--- Begin Supplied information ---

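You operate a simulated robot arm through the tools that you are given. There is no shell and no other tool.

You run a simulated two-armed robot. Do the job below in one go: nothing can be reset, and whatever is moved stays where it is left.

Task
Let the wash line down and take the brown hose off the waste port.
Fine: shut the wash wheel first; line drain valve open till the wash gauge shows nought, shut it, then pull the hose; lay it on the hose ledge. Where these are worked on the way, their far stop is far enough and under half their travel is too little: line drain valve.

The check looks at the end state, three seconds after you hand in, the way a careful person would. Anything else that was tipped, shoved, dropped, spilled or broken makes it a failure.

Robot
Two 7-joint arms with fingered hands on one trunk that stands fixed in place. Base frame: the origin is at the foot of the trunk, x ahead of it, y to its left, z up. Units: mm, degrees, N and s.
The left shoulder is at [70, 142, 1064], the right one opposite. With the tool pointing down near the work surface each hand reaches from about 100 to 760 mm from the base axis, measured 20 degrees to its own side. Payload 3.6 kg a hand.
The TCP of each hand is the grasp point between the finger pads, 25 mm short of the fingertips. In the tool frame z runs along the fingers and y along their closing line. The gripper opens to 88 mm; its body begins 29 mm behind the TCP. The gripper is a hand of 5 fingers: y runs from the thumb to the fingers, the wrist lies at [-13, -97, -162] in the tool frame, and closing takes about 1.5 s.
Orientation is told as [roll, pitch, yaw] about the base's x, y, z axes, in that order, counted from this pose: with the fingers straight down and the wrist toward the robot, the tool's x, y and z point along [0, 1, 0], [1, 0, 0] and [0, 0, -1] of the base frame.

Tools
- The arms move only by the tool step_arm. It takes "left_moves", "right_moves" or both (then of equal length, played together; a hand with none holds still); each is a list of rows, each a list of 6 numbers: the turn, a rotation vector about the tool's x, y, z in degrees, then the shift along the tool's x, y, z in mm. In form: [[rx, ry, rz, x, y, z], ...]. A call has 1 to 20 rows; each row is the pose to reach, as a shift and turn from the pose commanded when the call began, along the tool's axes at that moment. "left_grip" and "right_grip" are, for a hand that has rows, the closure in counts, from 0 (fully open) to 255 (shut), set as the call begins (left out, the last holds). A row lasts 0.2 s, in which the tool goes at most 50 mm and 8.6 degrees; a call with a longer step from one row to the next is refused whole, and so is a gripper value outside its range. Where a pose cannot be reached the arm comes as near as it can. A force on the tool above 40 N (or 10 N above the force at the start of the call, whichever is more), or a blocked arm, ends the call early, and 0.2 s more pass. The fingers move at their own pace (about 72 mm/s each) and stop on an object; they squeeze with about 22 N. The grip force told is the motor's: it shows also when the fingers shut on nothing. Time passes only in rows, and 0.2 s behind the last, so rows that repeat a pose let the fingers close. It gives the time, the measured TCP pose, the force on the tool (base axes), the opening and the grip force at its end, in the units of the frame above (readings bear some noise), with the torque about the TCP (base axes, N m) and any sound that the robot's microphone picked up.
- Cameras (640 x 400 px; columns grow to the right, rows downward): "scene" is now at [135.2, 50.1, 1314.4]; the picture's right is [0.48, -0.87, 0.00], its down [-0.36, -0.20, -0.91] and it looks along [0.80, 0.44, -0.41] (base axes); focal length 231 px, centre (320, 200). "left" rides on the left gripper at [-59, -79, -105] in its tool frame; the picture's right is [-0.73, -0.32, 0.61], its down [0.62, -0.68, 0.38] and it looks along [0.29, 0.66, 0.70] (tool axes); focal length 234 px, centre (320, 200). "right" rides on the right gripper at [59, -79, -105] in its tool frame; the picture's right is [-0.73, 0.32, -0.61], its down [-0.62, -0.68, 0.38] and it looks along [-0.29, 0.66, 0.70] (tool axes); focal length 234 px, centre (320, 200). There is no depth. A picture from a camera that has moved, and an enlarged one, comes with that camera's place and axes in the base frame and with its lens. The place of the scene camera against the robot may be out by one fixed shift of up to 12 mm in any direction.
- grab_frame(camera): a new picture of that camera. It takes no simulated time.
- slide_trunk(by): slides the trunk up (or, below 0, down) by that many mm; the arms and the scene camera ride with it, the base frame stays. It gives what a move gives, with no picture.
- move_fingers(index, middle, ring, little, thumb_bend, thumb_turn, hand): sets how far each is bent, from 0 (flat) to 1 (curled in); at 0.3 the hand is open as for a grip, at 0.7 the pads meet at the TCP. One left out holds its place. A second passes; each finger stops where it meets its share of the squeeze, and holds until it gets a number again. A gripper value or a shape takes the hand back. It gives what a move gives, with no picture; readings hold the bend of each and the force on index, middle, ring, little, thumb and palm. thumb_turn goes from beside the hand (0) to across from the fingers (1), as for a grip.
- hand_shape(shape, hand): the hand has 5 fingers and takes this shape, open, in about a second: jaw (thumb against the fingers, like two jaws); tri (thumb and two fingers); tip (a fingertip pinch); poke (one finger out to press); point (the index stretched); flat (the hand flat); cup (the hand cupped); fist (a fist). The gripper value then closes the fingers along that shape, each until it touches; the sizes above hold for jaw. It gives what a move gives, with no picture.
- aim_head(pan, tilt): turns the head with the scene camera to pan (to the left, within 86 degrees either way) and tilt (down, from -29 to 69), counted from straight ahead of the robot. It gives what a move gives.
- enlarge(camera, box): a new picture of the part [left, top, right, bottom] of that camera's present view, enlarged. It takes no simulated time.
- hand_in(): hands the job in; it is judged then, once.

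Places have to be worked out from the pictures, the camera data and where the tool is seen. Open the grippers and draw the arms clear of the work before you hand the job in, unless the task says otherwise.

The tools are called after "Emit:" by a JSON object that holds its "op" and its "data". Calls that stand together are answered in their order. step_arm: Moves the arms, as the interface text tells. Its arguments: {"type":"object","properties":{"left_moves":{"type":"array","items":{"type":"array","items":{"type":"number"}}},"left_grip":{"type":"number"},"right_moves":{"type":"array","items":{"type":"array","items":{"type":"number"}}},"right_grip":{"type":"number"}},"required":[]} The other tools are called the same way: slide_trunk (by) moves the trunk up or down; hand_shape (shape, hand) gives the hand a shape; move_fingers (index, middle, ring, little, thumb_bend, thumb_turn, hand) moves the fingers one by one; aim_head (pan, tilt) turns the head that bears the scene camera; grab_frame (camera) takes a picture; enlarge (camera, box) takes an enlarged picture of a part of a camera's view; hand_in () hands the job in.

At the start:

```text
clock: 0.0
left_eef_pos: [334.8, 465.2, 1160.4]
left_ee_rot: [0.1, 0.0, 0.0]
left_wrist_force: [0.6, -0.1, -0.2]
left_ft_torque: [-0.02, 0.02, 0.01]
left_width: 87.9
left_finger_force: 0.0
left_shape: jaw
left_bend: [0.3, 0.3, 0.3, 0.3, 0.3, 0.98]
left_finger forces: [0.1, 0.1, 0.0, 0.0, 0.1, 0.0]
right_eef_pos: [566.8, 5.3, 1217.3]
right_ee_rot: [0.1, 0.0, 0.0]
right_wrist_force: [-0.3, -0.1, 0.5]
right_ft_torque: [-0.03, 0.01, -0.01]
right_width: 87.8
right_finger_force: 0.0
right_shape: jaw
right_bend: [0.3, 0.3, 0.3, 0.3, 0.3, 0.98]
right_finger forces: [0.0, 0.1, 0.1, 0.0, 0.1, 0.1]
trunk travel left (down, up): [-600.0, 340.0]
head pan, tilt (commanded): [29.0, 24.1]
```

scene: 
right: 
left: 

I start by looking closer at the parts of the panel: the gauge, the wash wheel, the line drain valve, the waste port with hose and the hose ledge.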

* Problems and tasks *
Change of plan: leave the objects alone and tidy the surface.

--- End Supplied information ---
--- Begin Selected excerpt ---

Stand and Deliver
It’s come to mean other things now, but ‘Stand and deliver’ was the term bandits used when they dropped a tree across the path to stop and rob a stage coach at pistol-point.
In a modern-day re-enactment, Senate bandits like Trent Lott have thrown the log of ‘earmarks’ across the road to approval of an emergency spending bill for the Iraq war and hurricane recovery. Standing around the coach that represents this particular piece of banditry, swords and guns drawn, Lott and his lot have already shaken an additional $14.3 billion from the public pocket, but it’s not enough.
Not enough.
The bill itself is a sad necessity, the whole $92.2 billion the President asked for.
This fiscal disaster is born partially out of Iraq War costs run wild, as ‘reconstruction contractors’ are holed up in the Green Zone, afraid to reconstruct, some of them billing $100,000 a day on stand-by. Halliburton has become the ‘scandal du jour,’ not even causing news-blips any longer as its hands are found in yet another, and another and another cookie-jar. War profiteering was once a crime. The Iraqi oil that was going to ‘pay for their own reconstruction’ as Rumsfeld, Cheney and Wolfowitz repeatedly promised, seems not to have materialized.
The rest of the dough is to be pounded into a similar rat-hole on the Gulf Coast, only this time the enemy is not insurgents but in-surges, as in the increasingly stormy Gulf of Mexico flows into town during hurrican season. Congress hopes to float this loan before the current hurricane season begins in 45 days and proves them idiots. As Congress approves money, insurers are quietly stealing away to higher ground.
But getting back to the Senate, they're in town this week, heads in the trough, because this war and this hurricane have not been funded. Funded? They should have been funded?

--- End Selected excerpt ---

* Problems and tasks *
1. Set down the selected excerpt as it stands from "But getting back" to "have been funded?", and nothing more.
2. Pick up the selected excerpt at the point where it stops and go on.

* Task-by-task outputs *
1.
But getting back to the Senate, they're in town this week, heads in the trough, because this war and this hurricane have not been funded. Funded? They should have been funded?

2.
Uh-huh. That’s the time-honored way of running a fiscally responsible government. Congress takes in various excise and income taxes to run things. Like your own budget at home, when an extraordinary expense comes along, something that’s not planned for, it has to be accommodated. Usually, a family
Takes it out of savings
Borrows from a friend
Puts it on a credit-card
Or goes to the bank for a loan
But Congress, in its wisdom, failed to fund the most expensive war we have ever fought and (ditto) failed to fund the most expensive natural disaster the nation has ever known. That’s what is known as going two for two and it’s not always a sports metaphor.
Because this country has no savings, it borrows from friend China. Because it has no discipline, it puts what's left on a credit-card to be paid off by future unnamed and (apparently) uninformed citizens. You would think these citizens would want to know ‘how much,’ but it’s been unpolitic to tell them. And, they're busy with other things, they never asked.
So, I will tell them.
As of April 18, 2006, the total U.S. Government debt was $8.4 trillion. For a family of four, that’s a 'mortgage' to pay off of $129,200.00 and no house. If you’re a single guy or gal just out of college, stick $32,300.00 onto your college loan and credit-cards to see just how long it will be before you can pop for a new car. That's only current total. Long-term total, the kind that comes down on the grandkids is five times that much.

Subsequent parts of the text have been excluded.